* [Brief]: Your task is to repeat all of the data exactly while excluding the pictures. Put each line that is not blank into a JSON list as a string.

■ ■ ■

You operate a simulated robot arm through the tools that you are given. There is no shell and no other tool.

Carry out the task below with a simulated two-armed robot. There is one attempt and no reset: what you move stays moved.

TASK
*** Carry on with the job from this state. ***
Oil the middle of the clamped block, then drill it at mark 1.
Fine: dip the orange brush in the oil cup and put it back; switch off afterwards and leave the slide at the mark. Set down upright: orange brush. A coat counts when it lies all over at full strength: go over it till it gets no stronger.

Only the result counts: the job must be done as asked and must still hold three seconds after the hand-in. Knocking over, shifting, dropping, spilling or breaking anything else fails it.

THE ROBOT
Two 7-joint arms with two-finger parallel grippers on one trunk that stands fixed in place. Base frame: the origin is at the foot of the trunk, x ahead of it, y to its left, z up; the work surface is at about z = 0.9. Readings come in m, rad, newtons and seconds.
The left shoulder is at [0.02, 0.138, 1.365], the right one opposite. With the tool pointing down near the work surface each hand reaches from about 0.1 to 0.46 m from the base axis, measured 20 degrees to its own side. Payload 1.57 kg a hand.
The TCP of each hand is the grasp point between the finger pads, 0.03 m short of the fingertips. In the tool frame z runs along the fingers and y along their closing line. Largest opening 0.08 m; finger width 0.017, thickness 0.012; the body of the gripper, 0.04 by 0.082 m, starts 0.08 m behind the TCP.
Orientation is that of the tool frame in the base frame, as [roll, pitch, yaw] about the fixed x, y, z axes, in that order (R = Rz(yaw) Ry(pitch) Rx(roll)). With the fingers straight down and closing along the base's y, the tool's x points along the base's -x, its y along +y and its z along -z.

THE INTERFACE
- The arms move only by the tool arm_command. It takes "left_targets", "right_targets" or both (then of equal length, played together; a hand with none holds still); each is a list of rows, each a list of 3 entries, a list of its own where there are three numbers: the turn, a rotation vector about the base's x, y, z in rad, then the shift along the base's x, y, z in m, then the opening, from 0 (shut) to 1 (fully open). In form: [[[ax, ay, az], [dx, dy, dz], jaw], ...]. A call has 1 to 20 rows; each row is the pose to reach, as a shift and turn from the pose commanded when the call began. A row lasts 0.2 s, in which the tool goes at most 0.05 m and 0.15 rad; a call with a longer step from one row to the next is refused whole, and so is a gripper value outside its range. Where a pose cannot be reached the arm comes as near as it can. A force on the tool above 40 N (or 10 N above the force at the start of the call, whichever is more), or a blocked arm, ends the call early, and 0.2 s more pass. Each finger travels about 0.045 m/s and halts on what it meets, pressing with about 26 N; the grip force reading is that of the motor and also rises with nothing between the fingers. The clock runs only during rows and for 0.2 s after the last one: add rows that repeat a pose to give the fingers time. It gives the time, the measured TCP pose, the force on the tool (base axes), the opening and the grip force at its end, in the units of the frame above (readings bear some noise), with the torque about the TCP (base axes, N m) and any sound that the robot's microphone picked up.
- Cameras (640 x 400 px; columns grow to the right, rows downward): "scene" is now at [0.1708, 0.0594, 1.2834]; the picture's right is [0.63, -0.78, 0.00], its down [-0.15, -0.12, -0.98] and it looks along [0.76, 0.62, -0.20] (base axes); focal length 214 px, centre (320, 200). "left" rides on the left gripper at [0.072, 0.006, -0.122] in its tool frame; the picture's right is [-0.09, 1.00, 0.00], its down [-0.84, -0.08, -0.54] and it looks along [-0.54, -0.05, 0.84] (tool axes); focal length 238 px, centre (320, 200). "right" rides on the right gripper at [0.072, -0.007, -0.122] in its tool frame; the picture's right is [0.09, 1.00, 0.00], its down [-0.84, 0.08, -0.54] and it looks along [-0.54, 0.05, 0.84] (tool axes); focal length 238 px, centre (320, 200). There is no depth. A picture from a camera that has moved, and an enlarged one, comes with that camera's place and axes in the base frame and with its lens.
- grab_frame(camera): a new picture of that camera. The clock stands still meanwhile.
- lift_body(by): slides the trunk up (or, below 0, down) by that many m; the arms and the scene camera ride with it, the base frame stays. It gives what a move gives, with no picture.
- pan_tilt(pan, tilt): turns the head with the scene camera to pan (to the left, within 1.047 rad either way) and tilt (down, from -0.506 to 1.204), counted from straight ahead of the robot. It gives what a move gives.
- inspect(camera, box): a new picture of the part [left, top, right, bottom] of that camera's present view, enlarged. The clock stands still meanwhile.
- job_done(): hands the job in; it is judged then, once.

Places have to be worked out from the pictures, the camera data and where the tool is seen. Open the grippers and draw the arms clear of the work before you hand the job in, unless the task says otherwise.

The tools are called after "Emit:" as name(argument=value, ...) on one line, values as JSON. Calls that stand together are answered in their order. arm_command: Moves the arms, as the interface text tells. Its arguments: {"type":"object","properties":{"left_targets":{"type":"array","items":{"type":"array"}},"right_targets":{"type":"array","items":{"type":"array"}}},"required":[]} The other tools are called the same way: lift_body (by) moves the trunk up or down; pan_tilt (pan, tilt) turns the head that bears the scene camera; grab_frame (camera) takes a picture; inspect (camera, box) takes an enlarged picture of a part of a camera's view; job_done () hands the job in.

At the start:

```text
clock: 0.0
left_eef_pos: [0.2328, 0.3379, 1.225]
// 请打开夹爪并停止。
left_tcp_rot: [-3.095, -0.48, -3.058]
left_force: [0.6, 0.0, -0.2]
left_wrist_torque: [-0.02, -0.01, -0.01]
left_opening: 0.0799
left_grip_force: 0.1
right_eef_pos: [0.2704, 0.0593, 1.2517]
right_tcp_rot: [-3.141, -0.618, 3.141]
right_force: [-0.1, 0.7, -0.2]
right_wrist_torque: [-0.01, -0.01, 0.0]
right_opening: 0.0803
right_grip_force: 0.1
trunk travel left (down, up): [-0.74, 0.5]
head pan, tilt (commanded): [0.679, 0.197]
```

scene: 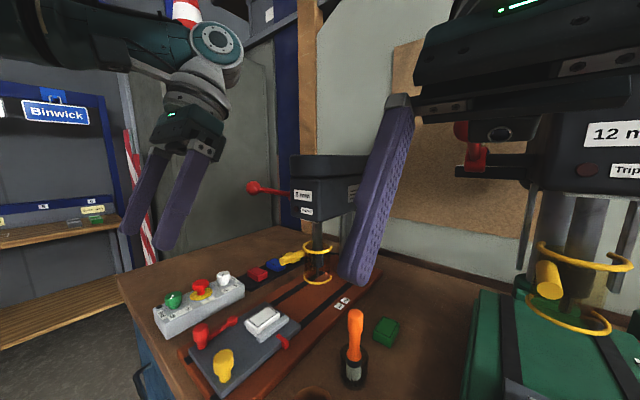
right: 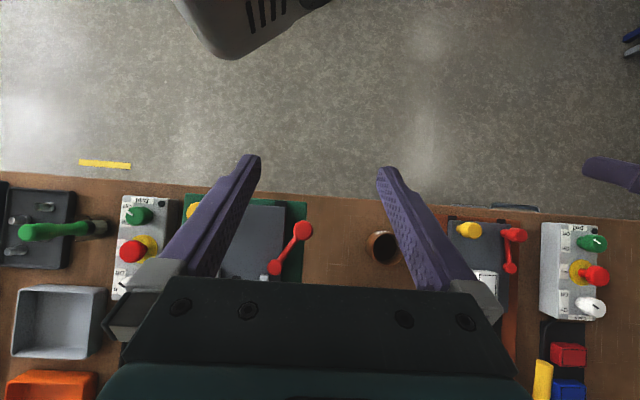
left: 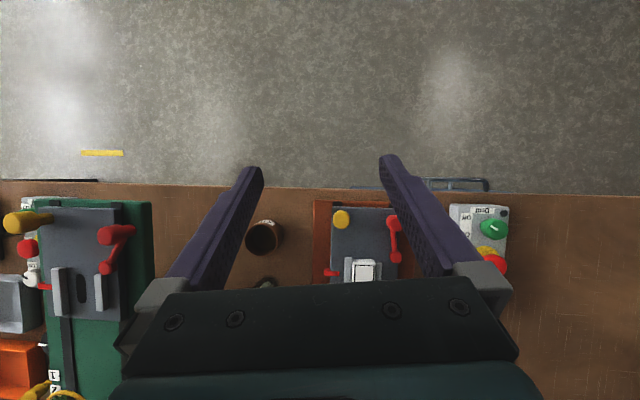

■ ■ ■

* [Full output]:
[
  "You operate a simulated robot arm through the tools that you are given. There is no shell and no other tool.",
  "Carry out the task below with a simulated two-armed robot. There is one attempt and no reset: what you move stays moved.",
  "TASK",
  "*** Carry on with the job from this state. ***",
  "Oil the middle of the clamped block, then drill it at mark 1.",
  "Fine: dip the orange brush in the oil cup and put it back; switch off afterwards and leave the slide at the mark. Set down upright: orange brush. A coat counts when it lies all over at full strength: go over it till it gets no stronger.",
  "Only the result counts: the job must be done as asked and must still hold three seconds after the hand-in. Knocking over, shifting, dropping, spilling or breaking anything else fails it.",
  "THE ROBOT",
  "Two 7-joint arms with two-finger parallel grippers on one trunk that stands fixed in place. Base frame: the origin is at the foot of the trunk, x ahead of it, y to its left, z up; the work surface is at about z = 0.9. Readings come in m, rad, newtons and seconds.",
  "The left shoulder is at [0.02, 0.138, 1.365], the right one opposite. With the tool pointing down near the work surface each hand reaches from about 0.1 to 0.46 m from the base axis, measured 20 degrees to its own side. Payload 1.57 kg a hand.",
  "The TCP of each hand is the grasp point between the finger pads, 0.03 m short of the fingertips. In the tool frame z runs along the fingers and y along their closing line. Largest opening 0.08 m; finger width 0.017, thickness 0.012; the body of the gripper, 0.04 by 0.082 m, starts 0.08 m behind the TCP.",
  "Orientation is that of the tool frame in the base frame, as [roll, pitch, yaw] about the fixed x, y, z axes, in that order (R = Rz(yaw) Ry(pitch) Rx(roll)). With the fingers straight down and closing along the base's y, the tool's x points along the base's -x, its y along +y and its z along -z.",
  "THE INTERFACE",
  "- The arms move only by the tool arm_command. It takes \"left_targets\", \"right_targets\" or both (then of equal length, played together; a hand with none holds still); each is a list of rows, each a list of 3 entries, a list of its own where there are three numbers: the turn, a rotation vector about the base's x, y, z in rad, then the shift along the base's x, y, z in m, then the opening, from 0 (shut) to 1 (fully open). In form: [[[ax, ay, az], [dx, dy, dz], jaw], ...]. A call has 1 to 20 rows; each row is the pose to reach, as a shift and turn from the pose commanded when the call began. A row lasts 0.2 s, in which the tool goes at most 0.05 m and 0.15 rad; a call with a longer step from one row to the next is refused whole, and so is a gripper value outside its range. Where a pose cannot be reached the arm comes as near as it can. A force on the tool above 40 N (or 10 N above the force at the start of the call, whichever is more), or a blocked arm, ends the call early, and 0.2 s more pass. Each finger travels about 0.045 m/s and halts on what it meets, pressing with about 26 N; the grip force reading is that of the motor and also rises with nothing between the fingers. The clock runs only during rows and for 0.2 s after the last one: add rows that repeat a pose to give the fingers time. It gives the time, the measured TCP pose, the force on the tool (base axes), the opening and the grip force at its end, in the units of the frame above (readings bear some noise), with the torque about the TCP (base axes, N m) and any sound that the robot's microphone picked up.",
  "- Cameras (640 x 400 px; columns grow to the right, rows downward): \"scene\" is now at [0.1708, 0.0594, 1.2834]; the picture's right is [0.63, -0.78, 0.00], its down [-0.15, -0.12, -0.98] and it looks along [0.76, 0.62, -0.20] (base axes); focal length 214 px, centre (320, 200). \"left\" rides on the left gripper at [0.072, 0.006, -0.122] in its tool frame; the picture's right is [-0.09, 1.00, 0.00], its down [-0.84, -0.08, -0.54] and it looks along [-0.54, -0.05, 0.84] (tool axes); focal length 238 px, centre (320, 200). \"right\" rides on the right gripper at [0.072, -0.007, -0.122] in its tool frame; the picture's right is [0.09, 1.00, 0.00], its down [-0.84, 0.08, -0.54] and it looks along [-0.54, 0.05, 0.84] (tool axes); focal length 238 px, centre (320, 200). There is no depth. A picture from a camera that has moved, and an enlarged one, comes with that camera's place and axes in the base frame and with its lens.",
  "- grab_frame(camera): a new picture of that camera. The clock stands still meanwhile.",
  "- lift_body(by): slides the trunk up (or, below 0, down) by that many m; the arms and the scene camera ride with it, the base frame stays. It gives what a move gives, with no picture.",
  "- pan_tilt(pan, tilt): turns the head with the scene camera to pan (to the left, within 1.047 rad either way) and tilt (down, from -0.506 to 1.204), counted from straight ahead of the robot. It gives what a move gives.",
  "- inspect(camera, box): a new picture of the part [left, top, right, bottom] of that camera's present view, enlarged. The clock stands still meanwhile.",
  "- job_done(): hands the job in; it is judged then, once.",
  "Places have to be worked out from the pictures, the camera data and where the tool is seen. Open the grippers and draw the arms clear of the work before you hand the job in, unless the task says otherwise.",
  "The tools are called after \"Emit:\" as name(argument=value, ...) on one line, values as JSON. Calls that stand together are answered in their order. arm_command: Moves the arms, as the interface text tells. Its arguments: {\"type\":\"object\",\"properties\":{\"left_targets\":{\"type\":\"array\",\"items\":{\"type\":\"array\"}},\"right_targets\":{\"type\":\"array\",\"items\":{\"type\":\"array\"}}},\"required\":[]} The other tools are called the same way: lift_body (by) moves the trunk up or down; pan_tilt (pan, tilt) turns the head that bears the scene camera; grab_frame (camera) takes a picture; inspect (camera, box) takes an enlarged picture of a part of a camera's view; job_done () hands the job in.",
  "At the start:",
  "```text",
  "clock: 0.0",
  "left_eef_pos: [0.2328, 0.3379, 1.225]",
  "// 请打开夹爪并停止。",
  "left_tcp_rot: [-3.095, -0.48, -3.058]",
  "left_force: [0.6, 0.0, -0.2]",
  "left_wrist_torque: [-0.02, -0.01, -0.01]",
  "left_opening: 0.0799",
  "left_grip_force: 0.1",
  "right_eef_pos: [0.2704, 0.0593, 1.2517]",
  "right_tcp_rot: [-3.141, -0.618, 3.141]",
  "right_force: [-0.1, 0.7, -0.2]",
  "right_wrist_torque: [-0.01, -0.01, 0.0]",
  "right_opening: 0.0803",
  "right_grip_force: 0.1",
  "trunk travel left (down, up): [-0.74, 0.5]",
  "head pan, tilt (commanded): [0.679, 0.197]",
  "```",
  "scene: ",
  "right: ",
  "left: "
]